### Exercises
(1) Pull out the sentences of the text shown that run from "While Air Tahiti" through "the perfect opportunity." and give them unchanged.
(2) Could you carry on with the text shown from where it ends?

[begin Text shown]

To get from North America to French Polynesia on our pre-honeymoon adventure, my partner Jessy and I flew from Los Angeles to Papeete in Air Tahiti Nui business class. For those who aren’t familiar, Air Tahiti Nui is the national carrier of French Polynesia.
While Air Tahiti Nui isn’t a member of an airline alliance, the airline partners with American Airlines AAdvantage and also became available for redemptions with Alaska Mileage Plan as of June 2022.
Ever since the product became more accessible to book with points, I’d been keen to give it a look myself, and this Bora Bora adventure was the perfect opportunity.
In This Post
Air Tahiti Nui Business Class – Booking
Securing a direct flight from North America to French Polynesia poses a unique challenge, particularly when seeking premium cabin options using miles. However, with careful and advanced planning, we were able to book two seats in business class successfully.
In our case, we used 80,000 American Airlines AAdvantage miles per person to secure business class seats with Air Tahiti Nui for the journey from Los Angeles to Papeete. It’s also possible to book this flight for 60,000 Alaska miles one-way.
Both American and Alaska’s pricing applies on this route to Los Angeles, as well as the airline’s secondary US route to Seattle.
It’s worth noting that award availability on this specific route can be quite limited. Nonetheless, I had diligently made the reservation nearly a year in advance, allowing us to secure the desired seats for our trip.
Air Tahiti Nui Business Class – Ground Experience
Unfortunately, Air Tahiti Nui doesn’t participate in TSA Pre-Check, which meant that we were unable to use the expedited Pre-Check line at LAX even though we held NEXUS cards. Instead, we joined the regular queue for security screening.
After this, we made our way to the Star Alliance Lounge Los Angeles, where Air Tahiti Nui business class passengers are granted access.
Located on the sixth floor of the airside concourse at Tom Bradley International Terminal, the lounge spans an impressive 18,000 square feet.
During our visit, the lounge was bustling with activity, despite its sprawling size – something I’ve found almost every time I’ve visited this lounge.
It’s an attractive spot with a sophisticated and inviting atmosphere, complete with a warm, fire-lit setting. Additionally, there’s an outdoor terrace that affords panoramic views of the airfield and the distant Hollywood Hills.
Air Tahiti Nui Business Class – Cabin
Air Tahiti Nui’s Poerava business class cabin is offered on the state-of-the-art Boeing 787-9 Dreamliner aircraft, featuring 30 business class seats spread across five rows in a 2-2-2 configuration.

[end Text shown]
[begin Given material]

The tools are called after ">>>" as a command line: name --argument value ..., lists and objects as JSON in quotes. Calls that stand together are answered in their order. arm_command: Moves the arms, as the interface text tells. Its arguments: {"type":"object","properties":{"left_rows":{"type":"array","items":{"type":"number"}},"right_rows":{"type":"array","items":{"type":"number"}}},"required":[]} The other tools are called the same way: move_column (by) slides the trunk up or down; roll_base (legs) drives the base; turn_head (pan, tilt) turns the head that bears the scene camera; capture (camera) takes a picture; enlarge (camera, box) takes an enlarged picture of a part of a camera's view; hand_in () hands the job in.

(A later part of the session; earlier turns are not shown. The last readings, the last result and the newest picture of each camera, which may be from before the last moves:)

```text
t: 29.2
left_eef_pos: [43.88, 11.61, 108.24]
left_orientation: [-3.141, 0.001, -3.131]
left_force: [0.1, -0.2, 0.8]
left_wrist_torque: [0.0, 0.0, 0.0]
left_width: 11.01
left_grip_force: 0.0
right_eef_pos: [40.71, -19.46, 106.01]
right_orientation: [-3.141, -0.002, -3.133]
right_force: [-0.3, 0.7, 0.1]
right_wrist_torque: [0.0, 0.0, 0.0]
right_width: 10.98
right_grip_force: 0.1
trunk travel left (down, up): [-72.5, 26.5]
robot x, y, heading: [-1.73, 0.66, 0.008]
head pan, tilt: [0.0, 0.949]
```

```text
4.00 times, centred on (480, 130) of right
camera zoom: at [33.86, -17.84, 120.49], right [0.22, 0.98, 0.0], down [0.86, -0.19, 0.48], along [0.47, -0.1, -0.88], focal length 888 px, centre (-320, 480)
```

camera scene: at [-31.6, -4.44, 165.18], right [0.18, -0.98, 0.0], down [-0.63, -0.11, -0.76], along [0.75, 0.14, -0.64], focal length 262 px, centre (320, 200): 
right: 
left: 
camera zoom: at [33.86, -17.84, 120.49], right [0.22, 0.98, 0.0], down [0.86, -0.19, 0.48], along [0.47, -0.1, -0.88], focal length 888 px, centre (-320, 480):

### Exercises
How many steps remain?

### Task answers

[end Given material]

### Task answers
(1)
While Air Tahiti Nui isn’t a member of an airline alliance, the airline partners with American Airlines AAdvantage and also became available for redemptions with Alaska Mileage Plan as of June 2022.
Ever since the product became more accessible to book with points, I’d been keen to give it a look myself, and this Bora Bora adventure was the perfect opportunity.

(2)
While many airlines have transitioned to a 1-2-1 configuration for their business class, Air Tahiti Nui has opted to retain the 2-2-2 layout, largely catering to leisure travellers.
After all, most passengers bound for French Polynesia are travelling as a couple, which was true of almost every passenger in business class on this particular flight.
For those travelling together, any pair of seats across Air Tahiti Nui’s business class cabin will be a favourable choice, allowing you to chat with your companion easily.
The seats down the middle will have the added benefit of offering direct aisle access to both travellers, whereas the window seats will require one of you to step over the other to access the aisle – although you’ll have the benefit of enjoying the window views.
If you happen to be travelling solo, I’d probably recommend choosing one of the middle seats to guarantee direct aisle access without having someone else step over you.
Lastly, it’s worth mentioning that the footwell at the bulkhead in Row 1 is slightly wider than those in Rows 2–5, which is something to keep in mind while selecting your seat.
Jessy and I chose Seats 5L and 5K, located in the last row on the right-hand window side of the plane.
Air Tahiti Nui Business Class – Seat
Air Tahiti Nui offers Rockwell Collins Diamond seats in business class, featuring lie-flat seats. The new seats bring about a substantial upgrade in terms of comfort and functionality compared to Air Tahiti Nui’s previous generation of Airbus A340s.
The seat finishes in Poerava business class have a clean aesthetic reflecting French Polynesia’s natural elements, exhibited by a tasteful combination of dark blue upholstery and grey leather, with wooden touches.
However, they’re not particulary groundbreaking and are a fairly common seat type that’s also found on, say, Air China business class, Copa Airlines 737 Max 9 business class, and more.
Taking a closer look at the seat, you’ll find a fixed 16-inch high-definition entertainment screen positioned in front of you. Between your and your seat mate’s entertainment screen, there are USB-A ports and coat racks.
Below the screen, there’s some surface space where you can place items during the flight.
The footwell, located underneath, is relatively tight, which is one of the few shortcomings of this business class product.
A shared centre console is situated near the centre armrests, providing surface space for your drinks. The seat controls are conveniently located here, within easy reach.
Nestled on the vertical surface of the console is the entertainment controller, which can be easily withdrawn for handheld use. There’s a small pocket adjacent to the entertainment controller, equipped with a bottle of water.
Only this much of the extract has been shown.